# Given data:
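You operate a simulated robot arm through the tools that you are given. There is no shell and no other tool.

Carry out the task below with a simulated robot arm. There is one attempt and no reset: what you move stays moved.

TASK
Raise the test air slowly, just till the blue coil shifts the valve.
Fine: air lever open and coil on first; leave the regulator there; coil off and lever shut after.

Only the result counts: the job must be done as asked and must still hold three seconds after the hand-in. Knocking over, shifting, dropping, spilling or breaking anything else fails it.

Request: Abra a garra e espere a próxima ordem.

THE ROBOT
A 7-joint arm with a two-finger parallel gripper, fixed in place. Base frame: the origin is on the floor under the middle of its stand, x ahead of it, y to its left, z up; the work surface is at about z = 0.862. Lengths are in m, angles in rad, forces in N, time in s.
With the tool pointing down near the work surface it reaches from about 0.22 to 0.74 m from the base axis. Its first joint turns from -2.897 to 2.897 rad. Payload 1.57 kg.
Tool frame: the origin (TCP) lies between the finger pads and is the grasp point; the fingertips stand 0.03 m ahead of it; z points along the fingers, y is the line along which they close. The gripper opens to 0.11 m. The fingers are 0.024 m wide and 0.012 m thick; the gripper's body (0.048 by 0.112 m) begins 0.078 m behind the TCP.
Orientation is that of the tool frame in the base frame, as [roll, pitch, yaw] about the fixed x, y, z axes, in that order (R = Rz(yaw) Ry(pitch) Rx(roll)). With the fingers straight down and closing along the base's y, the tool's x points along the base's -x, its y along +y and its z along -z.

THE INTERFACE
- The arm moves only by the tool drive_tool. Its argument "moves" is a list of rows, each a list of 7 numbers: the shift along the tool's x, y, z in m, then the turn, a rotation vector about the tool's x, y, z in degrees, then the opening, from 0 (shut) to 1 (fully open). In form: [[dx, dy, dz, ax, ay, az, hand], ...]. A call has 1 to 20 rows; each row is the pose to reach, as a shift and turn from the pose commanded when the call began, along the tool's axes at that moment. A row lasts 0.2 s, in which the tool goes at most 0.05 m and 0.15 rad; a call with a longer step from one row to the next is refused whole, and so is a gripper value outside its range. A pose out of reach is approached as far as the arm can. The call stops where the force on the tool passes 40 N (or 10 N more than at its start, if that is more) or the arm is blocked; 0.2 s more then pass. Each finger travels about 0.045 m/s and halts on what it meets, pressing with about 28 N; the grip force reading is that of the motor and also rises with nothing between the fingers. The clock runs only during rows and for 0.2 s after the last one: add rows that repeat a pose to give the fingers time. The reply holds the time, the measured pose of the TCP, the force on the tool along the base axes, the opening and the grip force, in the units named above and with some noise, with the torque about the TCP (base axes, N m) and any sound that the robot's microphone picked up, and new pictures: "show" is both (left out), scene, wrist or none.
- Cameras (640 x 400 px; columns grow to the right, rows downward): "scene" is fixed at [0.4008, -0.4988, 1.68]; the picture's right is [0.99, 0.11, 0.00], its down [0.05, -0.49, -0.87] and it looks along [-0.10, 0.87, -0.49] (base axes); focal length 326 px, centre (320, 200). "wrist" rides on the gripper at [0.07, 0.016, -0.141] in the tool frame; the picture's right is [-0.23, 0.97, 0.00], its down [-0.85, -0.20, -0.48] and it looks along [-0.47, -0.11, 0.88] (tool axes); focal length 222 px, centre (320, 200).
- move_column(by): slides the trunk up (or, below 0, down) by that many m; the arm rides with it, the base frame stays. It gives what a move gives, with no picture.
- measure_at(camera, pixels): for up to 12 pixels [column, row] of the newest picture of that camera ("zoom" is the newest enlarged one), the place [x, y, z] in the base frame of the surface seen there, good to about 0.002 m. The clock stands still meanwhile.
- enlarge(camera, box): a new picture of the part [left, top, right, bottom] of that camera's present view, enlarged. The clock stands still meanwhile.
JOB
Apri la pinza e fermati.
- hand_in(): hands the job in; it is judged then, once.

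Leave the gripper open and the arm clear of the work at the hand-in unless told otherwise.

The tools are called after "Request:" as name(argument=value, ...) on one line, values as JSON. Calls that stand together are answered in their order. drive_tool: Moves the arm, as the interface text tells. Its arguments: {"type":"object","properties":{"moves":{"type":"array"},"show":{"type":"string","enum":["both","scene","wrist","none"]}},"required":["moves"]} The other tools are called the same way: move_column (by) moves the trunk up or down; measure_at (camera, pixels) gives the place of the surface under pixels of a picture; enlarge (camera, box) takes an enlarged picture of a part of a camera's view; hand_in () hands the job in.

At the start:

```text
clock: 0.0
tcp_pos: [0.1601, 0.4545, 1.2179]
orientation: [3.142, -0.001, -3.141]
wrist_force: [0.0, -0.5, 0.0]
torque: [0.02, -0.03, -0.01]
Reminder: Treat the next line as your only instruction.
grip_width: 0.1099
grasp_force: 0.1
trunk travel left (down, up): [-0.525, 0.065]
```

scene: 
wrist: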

# Do this:
From the listing, copy each line containing the word "stands".

# Answer to this problem:
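- measure_at(camera, pixels): for up to 12 pixels [column, row] of the newest picture of that camera ("zoom" is the newest enlarged one), the place [x, y, z] in the base frame of the surface seen there, good to about 0.002 m. The clock stands still meanwhile.
- enlarge(camera, box): a new picture of the part [left, top, right, bottom] of that camera's present view, enlarged. The clock stands still meanwhile.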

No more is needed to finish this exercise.